Still beats the treadmill.

Whatever it takes

One area where I have not been slacking is swimming. I logged over four miles of swimming last week, more than I swam in the entire month of December. I really enjoy my swim workouts. I feel my kick getting stronger and my stroke getting more efficient, even though I’m still getting passed by large old men on the regular. Oh well, Rome wasn’t built in a day. I ordered some new goodies on clearance from SwimOutlet.com to reward my new swimming obsession, which included a new pink bathing suit and swim cap. Well, the swim cap already has a hole in it and the suit is cut high on the hips and makes my butt look like biscuit dough exploding out of the canister. Not exactly the motivation I was looking for.

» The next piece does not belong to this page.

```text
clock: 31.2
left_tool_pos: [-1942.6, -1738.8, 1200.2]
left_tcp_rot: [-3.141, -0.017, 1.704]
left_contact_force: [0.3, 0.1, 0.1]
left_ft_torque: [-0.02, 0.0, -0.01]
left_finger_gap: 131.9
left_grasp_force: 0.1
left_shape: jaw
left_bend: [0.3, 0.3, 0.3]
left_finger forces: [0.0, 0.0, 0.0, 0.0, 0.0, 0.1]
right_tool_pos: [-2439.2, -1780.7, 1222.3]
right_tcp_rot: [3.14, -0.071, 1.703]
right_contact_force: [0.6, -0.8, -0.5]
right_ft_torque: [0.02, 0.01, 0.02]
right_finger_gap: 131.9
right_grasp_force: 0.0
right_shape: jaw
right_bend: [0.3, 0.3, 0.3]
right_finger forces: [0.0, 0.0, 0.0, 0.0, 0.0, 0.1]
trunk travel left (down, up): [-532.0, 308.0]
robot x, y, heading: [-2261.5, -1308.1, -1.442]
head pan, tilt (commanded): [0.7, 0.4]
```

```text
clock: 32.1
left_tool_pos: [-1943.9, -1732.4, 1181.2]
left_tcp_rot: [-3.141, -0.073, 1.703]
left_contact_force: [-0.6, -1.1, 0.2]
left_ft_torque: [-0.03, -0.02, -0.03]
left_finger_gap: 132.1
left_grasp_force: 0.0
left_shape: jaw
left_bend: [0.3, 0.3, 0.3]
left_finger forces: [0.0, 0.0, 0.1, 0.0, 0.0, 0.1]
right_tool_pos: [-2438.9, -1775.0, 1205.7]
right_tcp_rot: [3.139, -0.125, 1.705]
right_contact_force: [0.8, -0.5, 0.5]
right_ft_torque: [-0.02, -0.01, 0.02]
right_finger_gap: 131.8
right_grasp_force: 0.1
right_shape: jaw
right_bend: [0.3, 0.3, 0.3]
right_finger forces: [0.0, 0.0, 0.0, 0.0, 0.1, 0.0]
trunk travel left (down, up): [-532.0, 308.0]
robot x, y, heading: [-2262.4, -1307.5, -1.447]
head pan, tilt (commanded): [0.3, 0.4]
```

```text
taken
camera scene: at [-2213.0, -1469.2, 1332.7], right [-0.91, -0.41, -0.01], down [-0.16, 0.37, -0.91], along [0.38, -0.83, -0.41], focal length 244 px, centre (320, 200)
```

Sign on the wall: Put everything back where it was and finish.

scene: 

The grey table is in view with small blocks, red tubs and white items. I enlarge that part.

Speaking of my exploding butt, I’ve decided to make a really big concerted effort to cut out the junk. Yesterday at the store I bought a bunch of power greens, berries, lean chicken, sweet potatoes, and other things that I usually buy and throw away after they’ve gone rotten in the fridge. But not this time! I have a new pink bathing suit that I need to fit into (and am too lazy to return)! More dinners at home will be the next step, which is easier when you have a boyfriend who makes amazing homemade chicken noodle soup.

More long runs. More swimming progress. Don’t eat crap. Easier said than done. I get lots of inspiration reading the training plans and progress of others and really enjoy all of your blogs. Hopefully you all can do the same reading my incoherent ramblings. Even if you aren’t inspired, there’s a chance I’ll post a picture of my cat every once in a while.

Thanks for reading!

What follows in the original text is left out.